According to Wikipedia: Trigonometric functions, the reciprocal trigonometric functions include cosecant, written csc(x) = 1 / sin(x), alongside secant and cotangent, and each reciprocal inherits its parent's periodicity and asymptote pattern.

When you need the same csc value expressed in degrees, radians, and gradians for a multi-part problem, the Angle Converter reformats the angle without redoing the reciprocal.

Csc calculator input box for an angle in degrees or radians, with cosecant, sin(theta), and 1/sin(theta) check in the results panel
Csc calculator input box for an angle in degrees or radians, with cosecant, sin(theta), and 1/sin(theta) check in the results panel

Frequently Asked Questions

Q: What is csc in trigonometry?

A: Csc is short for cosecant, the reciprocal trigonometric function defined as csc(theta) = 1 / sin(theta). In a right triangle, csc(theta) equals the side ratio hypotenuse / opposite.

Q: How do you calculate csc of an angle?

A: Compute sine of the angle in radians, then take the reciprocal. For example, sin(30 degrees) = 0.5, so csc(30 degrees) = 1 / 0.5 = 2. The csc calculator does this automatically for any angle in degrees or radians.

Q: When is csc undefined?

A: Csc is undefined wherever sin(theta) = 0, which happens at every multiple of pi radians (0, 180, 360 degrees, and so on). At those points the reciprocal would divide by zero, so the calculator shows an undefined result.

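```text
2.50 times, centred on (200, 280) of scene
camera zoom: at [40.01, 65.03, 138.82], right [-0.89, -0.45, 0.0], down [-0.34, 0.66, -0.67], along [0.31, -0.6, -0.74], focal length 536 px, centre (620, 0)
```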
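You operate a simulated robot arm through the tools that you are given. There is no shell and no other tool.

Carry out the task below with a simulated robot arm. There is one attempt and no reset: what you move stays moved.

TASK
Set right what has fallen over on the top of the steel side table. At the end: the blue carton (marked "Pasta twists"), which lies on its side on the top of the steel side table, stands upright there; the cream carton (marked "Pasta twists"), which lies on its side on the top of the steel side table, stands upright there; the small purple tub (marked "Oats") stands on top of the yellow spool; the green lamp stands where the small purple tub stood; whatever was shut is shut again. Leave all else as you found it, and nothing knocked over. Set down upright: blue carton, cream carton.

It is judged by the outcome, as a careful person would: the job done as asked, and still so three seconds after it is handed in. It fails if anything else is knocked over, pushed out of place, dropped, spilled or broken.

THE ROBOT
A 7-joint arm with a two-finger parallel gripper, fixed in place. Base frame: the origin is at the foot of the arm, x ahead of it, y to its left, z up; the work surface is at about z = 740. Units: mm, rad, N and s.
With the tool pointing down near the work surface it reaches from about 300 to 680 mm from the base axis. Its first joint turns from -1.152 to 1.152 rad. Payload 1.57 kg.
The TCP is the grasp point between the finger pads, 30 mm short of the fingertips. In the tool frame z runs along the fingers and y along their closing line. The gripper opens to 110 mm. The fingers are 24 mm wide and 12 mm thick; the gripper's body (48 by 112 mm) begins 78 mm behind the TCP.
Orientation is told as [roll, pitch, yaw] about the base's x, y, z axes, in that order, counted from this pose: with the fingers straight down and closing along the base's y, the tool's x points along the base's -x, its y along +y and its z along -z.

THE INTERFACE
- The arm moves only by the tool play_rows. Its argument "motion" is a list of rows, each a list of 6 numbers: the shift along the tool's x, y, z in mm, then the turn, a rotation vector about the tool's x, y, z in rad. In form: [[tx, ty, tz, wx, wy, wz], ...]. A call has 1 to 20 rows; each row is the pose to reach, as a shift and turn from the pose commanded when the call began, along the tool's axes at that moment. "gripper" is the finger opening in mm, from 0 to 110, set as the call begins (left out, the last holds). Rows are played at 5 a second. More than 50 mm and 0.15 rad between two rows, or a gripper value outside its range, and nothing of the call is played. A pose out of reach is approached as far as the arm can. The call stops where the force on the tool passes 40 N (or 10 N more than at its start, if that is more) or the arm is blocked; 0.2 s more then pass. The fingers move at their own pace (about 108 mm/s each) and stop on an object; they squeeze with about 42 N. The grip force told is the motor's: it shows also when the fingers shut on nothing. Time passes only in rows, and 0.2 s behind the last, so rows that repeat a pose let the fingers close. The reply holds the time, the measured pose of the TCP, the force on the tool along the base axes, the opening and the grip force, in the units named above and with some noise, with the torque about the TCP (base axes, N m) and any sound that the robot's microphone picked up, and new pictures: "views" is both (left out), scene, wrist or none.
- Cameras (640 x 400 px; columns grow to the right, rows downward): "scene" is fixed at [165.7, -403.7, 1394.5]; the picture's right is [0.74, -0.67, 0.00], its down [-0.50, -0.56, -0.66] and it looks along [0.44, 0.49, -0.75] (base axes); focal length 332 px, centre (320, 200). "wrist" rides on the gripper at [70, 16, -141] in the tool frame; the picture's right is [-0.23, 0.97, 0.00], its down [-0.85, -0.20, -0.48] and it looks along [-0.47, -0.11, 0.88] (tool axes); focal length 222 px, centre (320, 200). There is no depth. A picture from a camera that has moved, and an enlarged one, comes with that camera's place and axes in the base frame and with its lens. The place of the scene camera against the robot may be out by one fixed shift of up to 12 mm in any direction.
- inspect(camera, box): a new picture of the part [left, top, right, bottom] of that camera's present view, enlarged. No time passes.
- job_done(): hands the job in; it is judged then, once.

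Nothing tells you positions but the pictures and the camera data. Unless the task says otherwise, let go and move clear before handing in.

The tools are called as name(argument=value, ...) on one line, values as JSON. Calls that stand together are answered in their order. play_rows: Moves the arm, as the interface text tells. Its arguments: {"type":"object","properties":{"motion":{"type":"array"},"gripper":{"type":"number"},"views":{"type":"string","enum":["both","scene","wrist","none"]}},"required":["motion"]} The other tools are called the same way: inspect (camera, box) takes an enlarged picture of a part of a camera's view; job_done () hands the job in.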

Q: What is csc of 30 degrees?

A: Csc(30 degrees) is exactly 2. The underlying value is sin(30 degrees) = 0.5, so 1 / 0.5 = 2, which is also the hypotenuse-to-opposite ratio of a 30-60-90 right triangle.

Q: Is csc the same as 1 over sin?

A: Yes. Csc(theta) is defined as 1 / sin(theta), so csc and 1 over sin give the same number for any angle where sine is not zero. Arcsin is a different function entirely: it is the inverse of sine, not its reciprocal.

Q: How do I convert between degrees and radians for csc?

A: Multiply degrees by pi/180 to get radians, or multiply radians by 180/pi to get degrees. The csc calculator does this conversion internally when you switch the unit selector, so the same angle gives the same csc value in either unit.